Christmas is one of the Bat’s favorite holidays it’s right up there with Halloween and eating gobs of candy, with Thanksgiving eating gobs of Turkey, and Valentine’s Day eating gobs of chocolate.  Course the Bat likes to fry a christmas goose.  Tip one for frying your own goose.  Like Duck, Goose is a meat best eaten rare or medium rare. 

It’s a tasty bird, a tasty, tasty bird.  During the holidays while the Bat is ready to cook his goose, the Bat plays some online poker tournaments.  The Bat kills online poker, KILLS it.  At least of late.  The Bat’s favorite game is playing six handed.

After the Bat turns the crank on the old Commodore 64 to get it up and running he turns to his mac and plays some real poker.  The Commodore 64 is like the world’s biggest paperweight.  Though the Bat is a bit of nostalgist.  Anyway, the Bat digresses.  When the Bat sits down to play poker online, the Bat is fully aware he’s going to kill it.

Depending on the site, the Bat has careful notes about all of his opponents.  At least the Bat did until he heard so called Data Mining is illegal.  The first thing the Bat did was shred all the paper evidence of the data mining, then the Bat emailed his friends and told them to not do it, and then the Bat took a big magnet to his computer to clear any evidence… um… data that might have been mined. 

The Bat can’t believe this Isildur1 vs. Brian Hastings vs. the online poker player’s world.  What?  Isildur1 ran over the likes of Tom Dwan and then some geeks from Card Runners pooled their data and crushed the kid.  Didn’t they send Durrrr the memo? And then what?  The guy that won most of the money, over 4 million, mr. Brian Hastings, promptly thanks er… rat’s out… Brian Townsend.

Townsend was the mastermind.  He’s the goose that needs to be cooked.  Hastings slyly implied when he gave full thanks to his windfall to Townsend.  All that did was get Townsend’s red pro status revoked.  But wait their’s more…

Isildur1, who’s own goose was cooked when he saw all his nosebleed winnings head over to Hastings account, read about the collusion… er… data mining and he’s not too pleased.  The Bat should think not.  Why would he be?  The kid only took the nosebleed stratosphere by storm playing every single big name at once it seemed.  And for the most part winning.  Then some guys who wouldn’t last long enough in a dodge ball game to be second man out sat around their laptops, spreadsheets, and slide rulers devising a strategy to top him.

ONE PER HAND!

The Bat’s not sure what to think.  Data mining seems to be here to stay.  Sure it’s frowned upon but is it really?  Brian Townsend at most got a slap on the wrist and the other two seem to be getting away scott free.  What if Isildur1’s protest gets honored.  What player wouldn’t start accusing every successful opponent of being a lowly, black-tarred data miner?

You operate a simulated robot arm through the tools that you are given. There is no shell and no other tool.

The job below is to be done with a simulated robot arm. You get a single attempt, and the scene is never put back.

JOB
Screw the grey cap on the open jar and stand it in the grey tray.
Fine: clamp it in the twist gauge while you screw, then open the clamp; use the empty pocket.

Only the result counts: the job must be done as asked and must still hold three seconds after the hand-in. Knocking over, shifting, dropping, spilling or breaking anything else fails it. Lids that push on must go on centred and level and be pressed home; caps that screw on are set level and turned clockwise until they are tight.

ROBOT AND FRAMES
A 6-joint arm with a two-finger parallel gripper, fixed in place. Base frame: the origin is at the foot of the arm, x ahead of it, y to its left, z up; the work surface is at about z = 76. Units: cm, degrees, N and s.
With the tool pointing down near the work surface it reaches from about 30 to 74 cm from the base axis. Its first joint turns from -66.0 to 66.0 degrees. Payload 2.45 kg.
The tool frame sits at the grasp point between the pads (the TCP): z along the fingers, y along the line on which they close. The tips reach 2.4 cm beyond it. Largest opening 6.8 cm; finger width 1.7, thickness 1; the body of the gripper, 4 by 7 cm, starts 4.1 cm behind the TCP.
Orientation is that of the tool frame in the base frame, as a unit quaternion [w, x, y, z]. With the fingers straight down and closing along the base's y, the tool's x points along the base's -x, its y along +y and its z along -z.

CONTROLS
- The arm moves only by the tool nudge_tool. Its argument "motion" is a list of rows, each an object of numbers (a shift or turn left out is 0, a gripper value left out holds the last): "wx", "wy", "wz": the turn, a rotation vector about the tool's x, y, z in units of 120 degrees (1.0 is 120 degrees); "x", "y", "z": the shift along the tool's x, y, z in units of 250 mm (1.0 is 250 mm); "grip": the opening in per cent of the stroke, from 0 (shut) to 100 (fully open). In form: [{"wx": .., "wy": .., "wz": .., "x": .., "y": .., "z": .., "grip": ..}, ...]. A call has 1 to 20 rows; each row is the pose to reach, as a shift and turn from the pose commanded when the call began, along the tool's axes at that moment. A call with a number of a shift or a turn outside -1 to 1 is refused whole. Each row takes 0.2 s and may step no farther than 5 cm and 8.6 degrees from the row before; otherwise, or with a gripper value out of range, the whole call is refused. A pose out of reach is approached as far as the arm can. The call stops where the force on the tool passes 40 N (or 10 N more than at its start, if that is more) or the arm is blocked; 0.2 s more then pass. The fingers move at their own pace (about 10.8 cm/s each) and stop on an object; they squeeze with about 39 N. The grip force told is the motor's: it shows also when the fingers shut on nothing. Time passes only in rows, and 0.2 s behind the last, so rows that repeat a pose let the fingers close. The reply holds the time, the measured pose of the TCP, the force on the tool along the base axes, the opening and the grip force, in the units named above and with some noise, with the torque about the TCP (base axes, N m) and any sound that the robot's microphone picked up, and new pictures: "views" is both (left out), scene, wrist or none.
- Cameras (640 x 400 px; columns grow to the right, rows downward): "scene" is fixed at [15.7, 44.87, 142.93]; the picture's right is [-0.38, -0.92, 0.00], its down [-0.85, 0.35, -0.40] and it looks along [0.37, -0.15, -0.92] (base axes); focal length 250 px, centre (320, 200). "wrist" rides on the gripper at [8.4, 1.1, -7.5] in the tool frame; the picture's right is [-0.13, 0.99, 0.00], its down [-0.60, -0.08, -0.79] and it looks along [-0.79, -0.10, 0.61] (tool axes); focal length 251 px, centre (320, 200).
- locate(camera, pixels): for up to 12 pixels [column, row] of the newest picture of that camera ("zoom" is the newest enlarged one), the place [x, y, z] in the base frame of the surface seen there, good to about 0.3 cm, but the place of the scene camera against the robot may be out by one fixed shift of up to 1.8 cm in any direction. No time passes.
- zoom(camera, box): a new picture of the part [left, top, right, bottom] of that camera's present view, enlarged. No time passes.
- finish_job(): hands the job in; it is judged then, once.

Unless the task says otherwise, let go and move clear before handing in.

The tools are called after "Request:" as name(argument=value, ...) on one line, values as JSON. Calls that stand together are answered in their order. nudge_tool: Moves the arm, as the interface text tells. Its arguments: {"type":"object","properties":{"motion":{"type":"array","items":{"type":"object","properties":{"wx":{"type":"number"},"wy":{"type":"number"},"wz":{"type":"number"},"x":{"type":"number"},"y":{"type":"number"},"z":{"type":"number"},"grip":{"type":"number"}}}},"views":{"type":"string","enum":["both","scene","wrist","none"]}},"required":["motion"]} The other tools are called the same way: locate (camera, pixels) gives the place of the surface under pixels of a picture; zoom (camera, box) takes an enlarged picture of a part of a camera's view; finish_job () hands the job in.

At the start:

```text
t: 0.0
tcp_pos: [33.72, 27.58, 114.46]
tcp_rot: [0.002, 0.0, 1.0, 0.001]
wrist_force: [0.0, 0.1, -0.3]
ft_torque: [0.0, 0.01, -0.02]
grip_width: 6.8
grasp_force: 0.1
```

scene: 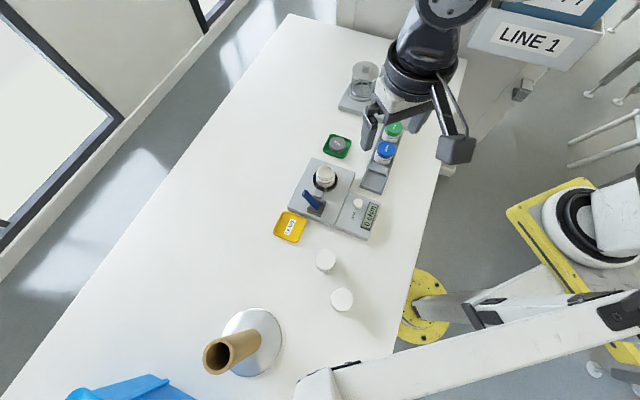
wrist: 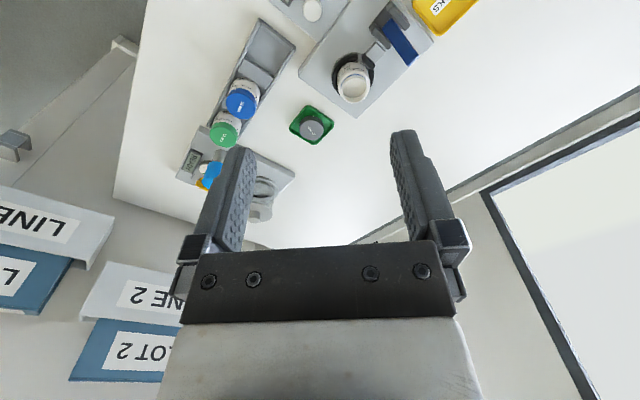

The Bat knows he would point the sooty feather at many an opponent.  When the Bat sits down to play poker online he does so to compete against one man for each hand.  So what if the Bat has data on all his opponents it’s not fair if they have data on the Bat.  Plus, there are several sessions the Bat would like to do-over.  Perhaps, his site can launch an investigation into the freaks that rivered quads against the Bat.  Or the guy that called every bet that one day.

Anyway, the Bat scooped exactly 4 tournaments out of the 10 he played this week.  That’s pretty phenomenal.  Next stop Isildur1 and that gang of data miners.